* [EXCERPT PROVIDED]:
• • • • •

Les invalidés - Nouvelles réflexions philosophiques sur le handicap
de Bertrand QUENTIN (érès, 2008)
A lire le dernier ouvrage de Bertrand Quentin, philosophe, sous-titré Nouvelles réflexions philosophiques sur le handicap, on ne peut que déplorer que ces réflexions n’irriguent pas les espaces et les professionnels dont les métiers seraient justement d’agir et de penser l’accompagnement des personnes en situation de handicap. Car dans la philosophie, et cet ouvrage en est le témoignage, il y a une réflexion sur les fondements de notre rapport aux personnes en situation de handicap, de l’éthique à l’œuvre, et une réflexion pour sortir des mécanismes, des routines de l’application sans sens des préconisations, obligations et recommandations qui viennent « d’en haut », censées dire la vérité sur ce qu’il faut faire et penser pour ajuster les besoins et les moyens.
Bertrand Quentin interroge de manière approfondie, et sur un
plan philosophique, la nature même du handicap. Et cette tentative de « définition »
pourrait beaucoup apporter pour donner du sens au travail d’accompagnement, qui
laisse la notion de handicap dans le flou de définitions individuelles établies
souvent aléatoirement. Le handicap se définit-il, du point de vue des personnes
concernées, par le sentiment d’étrangeté ressenti par celui qui le vit, et par
celui qui le « voit » (fût-il invisible) ? Ou alors se
définit-il comme une mobilisation de tous les instants de celui qui est
concerné pour s’adapter aux choses les plus simples de la vie et aux
environnements qui ne sont pas conçus ni préparés pour lui ? Ou sur un
autre plan encore, le handicap ne définit-il pas des catégories de personnes
présentant des caractéristiques « communes », celles qui présentent
un écart significatif par rapport à une certaine normalité, même si ces
caractéristiques particulières peuvent avoir d’extrêmes différences (quelles
ressemblances entre un aveugle et un polyhandicapé, entre un tétraplégique et
un autiste ?) ? A noter d’ailleurs que ces différences peuvent donner
lieu à des identités marquées, comme c’est le cas des sourds par exemple.
Ou encore, si l’on se situe sur le plan social, le handicap
n’est-il pas une production de la société ? Que les groupes ou les
individus concernés vivent leur catégorisation sociale comme une assignation ou
une ontologisation de leurs caractéristiques ou comme une oppression
constitutive de groupe, ou encore comme l’effet d’un regard normatif et
stigmatisant propre à chaque société, le handicap ne serait-il que construction
sociale ? Toutes ces recherches de balisage de la réflexion dans la
définition du handicap sont bien éloignées de l’utilisation banale et
quotidienne de la notion : chacun en a une définition, qui définit son
action, sans en avoir pleinement conscience.

• • • • •

* [GIVEN INFORMATION]:
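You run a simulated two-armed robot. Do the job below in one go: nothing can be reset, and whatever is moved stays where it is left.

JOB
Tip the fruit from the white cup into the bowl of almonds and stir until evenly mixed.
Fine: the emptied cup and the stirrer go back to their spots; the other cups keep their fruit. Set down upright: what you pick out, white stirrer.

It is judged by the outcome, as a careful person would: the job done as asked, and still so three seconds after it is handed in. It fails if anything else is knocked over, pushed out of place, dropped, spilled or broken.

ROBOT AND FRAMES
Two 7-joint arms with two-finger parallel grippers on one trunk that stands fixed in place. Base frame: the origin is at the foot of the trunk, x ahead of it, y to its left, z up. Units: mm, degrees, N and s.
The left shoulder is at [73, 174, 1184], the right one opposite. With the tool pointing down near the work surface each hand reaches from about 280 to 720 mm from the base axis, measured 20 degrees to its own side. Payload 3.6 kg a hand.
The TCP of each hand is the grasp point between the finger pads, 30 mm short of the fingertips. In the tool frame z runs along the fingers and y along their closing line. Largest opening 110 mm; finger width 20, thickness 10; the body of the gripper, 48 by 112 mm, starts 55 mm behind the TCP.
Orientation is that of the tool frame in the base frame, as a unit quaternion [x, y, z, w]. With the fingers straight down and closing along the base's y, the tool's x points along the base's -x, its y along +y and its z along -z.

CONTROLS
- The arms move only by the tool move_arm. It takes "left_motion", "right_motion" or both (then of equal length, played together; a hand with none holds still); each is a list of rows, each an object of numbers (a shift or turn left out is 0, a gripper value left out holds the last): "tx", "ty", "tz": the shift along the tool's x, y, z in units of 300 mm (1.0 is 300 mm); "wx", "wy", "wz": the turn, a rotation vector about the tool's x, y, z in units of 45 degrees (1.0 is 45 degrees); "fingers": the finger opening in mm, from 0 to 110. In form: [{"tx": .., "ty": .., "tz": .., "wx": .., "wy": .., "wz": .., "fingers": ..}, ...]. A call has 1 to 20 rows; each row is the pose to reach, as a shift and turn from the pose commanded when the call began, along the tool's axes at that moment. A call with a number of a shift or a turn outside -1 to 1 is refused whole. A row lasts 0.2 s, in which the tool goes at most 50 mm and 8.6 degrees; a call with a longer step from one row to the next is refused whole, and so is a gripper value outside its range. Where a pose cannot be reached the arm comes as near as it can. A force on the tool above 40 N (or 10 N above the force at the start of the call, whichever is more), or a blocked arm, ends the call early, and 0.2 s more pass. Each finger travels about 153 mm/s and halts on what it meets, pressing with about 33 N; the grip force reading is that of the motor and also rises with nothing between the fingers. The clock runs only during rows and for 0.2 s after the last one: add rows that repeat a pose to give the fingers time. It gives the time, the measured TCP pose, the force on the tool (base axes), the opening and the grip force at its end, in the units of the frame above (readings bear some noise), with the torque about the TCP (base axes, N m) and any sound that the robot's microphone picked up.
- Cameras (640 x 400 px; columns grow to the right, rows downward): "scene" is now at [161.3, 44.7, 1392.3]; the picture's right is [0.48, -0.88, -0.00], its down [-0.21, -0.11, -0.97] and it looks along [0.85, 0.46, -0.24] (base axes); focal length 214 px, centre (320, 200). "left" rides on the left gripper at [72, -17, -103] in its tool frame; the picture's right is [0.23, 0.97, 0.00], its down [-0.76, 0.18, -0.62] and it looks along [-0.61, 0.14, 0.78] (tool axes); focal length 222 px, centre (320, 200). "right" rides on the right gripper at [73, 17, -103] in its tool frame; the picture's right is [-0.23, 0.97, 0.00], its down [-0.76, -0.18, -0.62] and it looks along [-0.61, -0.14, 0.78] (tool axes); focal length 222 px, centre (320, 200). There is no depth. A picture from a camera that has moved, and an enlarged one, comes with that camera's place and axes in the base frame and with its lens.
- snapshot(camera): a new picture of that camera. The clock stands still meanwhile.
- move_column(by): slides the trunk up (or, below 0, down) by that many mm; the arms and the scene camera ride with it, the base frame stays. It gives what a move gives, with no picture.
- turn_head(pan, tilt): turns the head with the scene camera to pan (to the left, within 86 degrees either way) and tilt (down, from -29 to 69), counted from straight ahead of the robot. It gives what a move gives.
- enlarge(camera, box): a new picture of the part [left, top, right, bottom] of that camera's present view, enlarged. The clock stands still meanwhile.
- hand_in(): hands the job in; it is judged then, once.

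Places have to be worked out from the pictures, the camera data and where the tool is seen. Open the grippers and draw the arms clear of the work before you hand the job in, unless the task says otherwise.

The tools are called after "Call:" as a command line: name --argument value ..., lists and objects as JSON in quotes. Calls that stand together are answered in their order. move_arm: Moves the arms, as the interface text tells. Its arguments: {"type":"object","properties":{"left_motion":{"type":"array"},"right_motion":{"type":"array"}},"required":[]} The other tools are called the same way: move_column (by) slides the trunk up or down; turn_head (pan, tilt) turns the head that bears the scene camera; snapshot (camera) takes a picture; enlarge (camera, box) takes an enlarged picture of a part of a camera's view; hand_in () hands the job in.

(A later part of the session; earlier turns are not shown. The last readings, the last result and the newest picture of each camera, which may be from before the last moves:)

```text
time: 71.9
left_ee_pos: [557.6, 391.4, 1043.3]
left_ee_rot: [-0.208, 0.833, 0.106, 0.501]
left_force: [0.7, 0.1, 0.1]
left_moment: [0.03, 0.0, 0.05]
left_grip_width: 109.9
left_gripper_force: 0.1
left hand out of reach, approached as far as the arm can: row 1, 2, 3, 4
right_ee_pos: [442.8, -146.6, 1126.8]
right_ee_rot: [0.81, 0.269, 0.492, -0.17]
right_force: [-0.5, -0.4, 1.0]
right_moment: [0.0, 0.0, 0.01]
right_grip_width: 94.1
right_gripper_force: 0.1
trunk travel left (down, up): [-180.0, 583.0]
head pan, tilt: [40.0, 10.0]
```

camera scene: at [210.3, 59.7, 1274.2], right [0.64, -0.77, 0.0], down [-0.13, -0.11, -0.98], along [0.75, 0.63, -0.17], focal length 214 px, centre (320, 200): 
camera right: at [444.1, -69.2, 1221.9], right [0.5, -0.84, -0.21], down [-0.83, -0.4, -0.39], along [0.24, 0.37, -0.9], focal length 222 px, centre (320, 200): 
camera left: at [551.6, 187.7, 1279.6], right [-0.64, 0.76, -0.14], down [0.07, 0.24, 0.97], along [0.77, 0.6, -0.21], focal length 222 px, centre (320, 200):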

• • • • •

* [REQUESTS]:
1 > Your answer is an exact quotation from the excerpt provided: it starts at "A lire le dernier" and ends at "et les moyens.".
2 > Your task is to output exactly the lines from the one with "- turn_head(pan, tilt): turns" through the one with "Places have to", counting both ends.

* [RESPONSES PER TASK]:
1 >
A lire le dernier ouvrage de Bertrand Quentin, philosophe, sous-titré Nouvelles réflexions philosophiques sur le handicap, on ne peut que déplorer que ces réflexions n’irriguent pas les espaces et les professionnels dont les métiers seraient justement d’agir et de penser l’accompagnement des personnes en situation de handicap. Car dans la philosophie, et cet ouvrage en est le témoignage, il y a une réflexion sur les fondements de notre rapport aux personnes en situation de handicap, de l’éthique à l’œuvre, et une réflexion pour sortir des mécanismes, des routines de l’application sans sens des préconisations, obligations et recommandations qui viennent « d’en haut », censées dire la vérité sur ce qu’il faut faire et penser pour ajuster les besoins et les moyens.

2 >
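- turn_head(pan, tilt): turns the head with the scene camera to pan (to the left, within 86 degrees either way) and tilt (down, from -29 to 69), counted from straight ahead of the robot. It gives what a move gives.
- enlarge(camera, box): a new picture of the part [left, top, right, bottom] of that camera's present view, enlarged. The clock stands still meanwhile.
- hand_in(): hands the job in; it is judged then, once.

Places have to be worked out from the pictures, the camera data and where the tool is seen. Open the grippers and draw the arms clear of the work before you hand the job in, unless the task says otherwise.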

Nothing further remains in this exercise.